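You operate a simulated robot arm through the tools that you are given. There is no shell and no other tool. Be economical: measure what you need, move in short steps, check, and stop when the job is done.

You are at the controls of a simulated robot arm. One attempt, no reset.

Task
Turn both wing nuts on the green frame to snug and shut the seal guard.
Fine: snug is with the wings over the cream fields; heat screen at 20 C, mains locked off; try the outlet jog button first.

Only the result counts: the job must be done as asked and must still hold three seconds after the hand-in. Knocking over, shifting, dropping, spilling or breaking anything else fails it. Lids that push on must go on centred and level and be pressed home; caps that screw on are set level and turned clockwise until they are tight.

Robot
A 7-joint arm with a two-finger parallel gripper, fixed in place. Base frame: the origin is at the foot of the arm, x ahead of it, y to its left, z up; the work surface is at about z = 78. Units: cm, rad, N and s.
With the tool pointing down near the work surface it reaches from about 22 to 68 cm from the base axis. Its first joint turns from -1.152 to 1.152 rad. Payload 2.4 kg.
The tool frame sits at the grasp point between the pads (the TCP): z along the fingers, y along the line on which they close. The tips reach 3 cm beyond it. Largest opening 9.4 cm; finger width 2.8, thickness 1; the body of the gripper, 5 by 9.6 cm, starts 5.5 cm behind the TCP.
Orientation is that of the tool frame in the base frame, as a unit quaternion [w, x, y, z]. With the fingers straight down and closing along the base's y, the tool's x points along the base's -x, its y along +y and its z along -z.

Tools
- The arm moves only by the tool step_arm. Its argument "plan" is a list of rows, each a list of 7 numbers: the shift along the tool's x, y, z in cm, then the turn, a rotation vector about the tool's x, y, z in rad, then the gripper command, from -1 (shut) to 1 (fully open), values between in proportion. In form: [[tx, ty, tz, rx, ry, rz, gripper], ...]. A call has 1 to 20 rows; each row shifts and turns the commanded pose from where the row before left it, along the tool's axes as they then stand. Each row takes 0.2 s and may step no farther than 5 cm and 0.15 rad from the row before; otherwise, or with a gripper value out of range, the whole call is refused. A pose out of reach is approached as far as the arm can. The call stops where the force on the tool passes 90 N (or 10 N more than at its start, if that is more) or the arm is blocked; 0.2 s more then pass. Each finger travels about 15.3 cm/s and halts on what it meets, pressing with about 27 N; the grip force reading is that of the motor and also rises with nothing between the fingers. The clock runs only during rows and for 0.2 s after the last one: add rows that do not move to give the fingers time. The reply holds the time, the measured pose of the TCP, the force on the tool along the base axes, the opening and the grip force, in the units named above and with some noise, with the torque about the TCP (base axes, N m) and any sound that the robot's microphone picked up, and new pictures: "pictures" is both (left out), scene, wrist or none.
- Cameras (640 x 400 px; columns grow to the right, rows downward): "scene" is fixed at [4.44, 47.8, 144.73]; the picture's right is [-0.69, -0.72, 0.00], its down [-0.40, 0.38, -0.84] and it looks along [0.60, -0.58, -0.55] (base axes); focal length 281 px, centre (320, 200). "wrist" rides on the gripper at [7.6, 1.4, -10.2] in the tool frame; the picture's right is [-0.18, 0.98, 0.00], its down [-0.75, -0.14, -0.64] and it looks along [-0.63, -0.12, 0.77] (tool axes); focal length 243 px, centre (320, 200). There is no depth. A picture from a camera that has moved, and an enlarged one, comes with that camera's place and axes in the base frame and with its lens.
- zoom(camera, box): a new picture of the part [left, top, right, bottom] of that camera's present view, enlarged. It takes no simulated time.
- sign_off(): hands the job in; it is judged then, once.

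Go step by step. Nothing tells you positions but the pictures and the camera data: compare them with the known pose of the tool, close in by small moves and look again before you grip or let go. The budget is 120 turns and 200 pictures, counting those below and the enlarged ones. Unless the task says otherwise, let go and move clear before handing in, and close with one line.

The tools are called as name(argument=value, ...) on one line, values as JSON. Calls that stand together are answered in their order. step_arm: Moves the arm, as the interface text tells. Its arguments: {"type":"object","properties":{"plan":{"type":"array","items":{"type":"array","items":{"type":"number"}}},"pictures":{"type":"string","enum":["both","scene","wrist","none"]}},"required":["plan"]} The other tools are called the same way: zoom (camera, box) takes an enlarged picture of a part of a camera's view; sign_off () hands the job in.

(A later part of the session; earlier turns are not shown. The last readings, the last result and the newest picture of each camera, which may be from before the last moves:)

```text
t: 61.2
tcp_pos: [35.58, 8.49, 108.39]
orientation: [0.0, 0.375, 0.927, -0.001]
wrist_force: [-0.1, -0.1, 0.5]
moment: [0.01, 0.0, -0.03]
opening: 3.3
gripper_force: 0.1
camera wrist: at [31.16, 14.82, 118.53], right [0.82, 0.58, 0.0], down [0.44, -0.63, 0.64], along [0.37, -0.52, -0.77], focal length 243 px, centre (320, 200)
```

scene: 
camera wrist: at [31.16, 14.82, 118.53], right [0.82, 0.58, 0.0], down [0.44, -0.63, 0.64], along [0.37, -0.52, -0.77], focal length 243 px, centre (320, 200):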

━━━━━━━━━━━━━━━━━━━━━━━━━━━━━━

* Written task
Copy out every line of the data that includes "over".

* Task answer
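Fine: snug is with the wings over the cream fields; heat screen at 20 C, mains locked off; try the outlet jog button first.
Only the result counts: the job must be done as asked and must still hold three seconds after the hand-in. Knocking over, shifting, dropping, spilling or breaking anything else fails it. Lids that push on must go on centred and level and be pressed home; caps that screw on are set level and turned clockwise until they are tight.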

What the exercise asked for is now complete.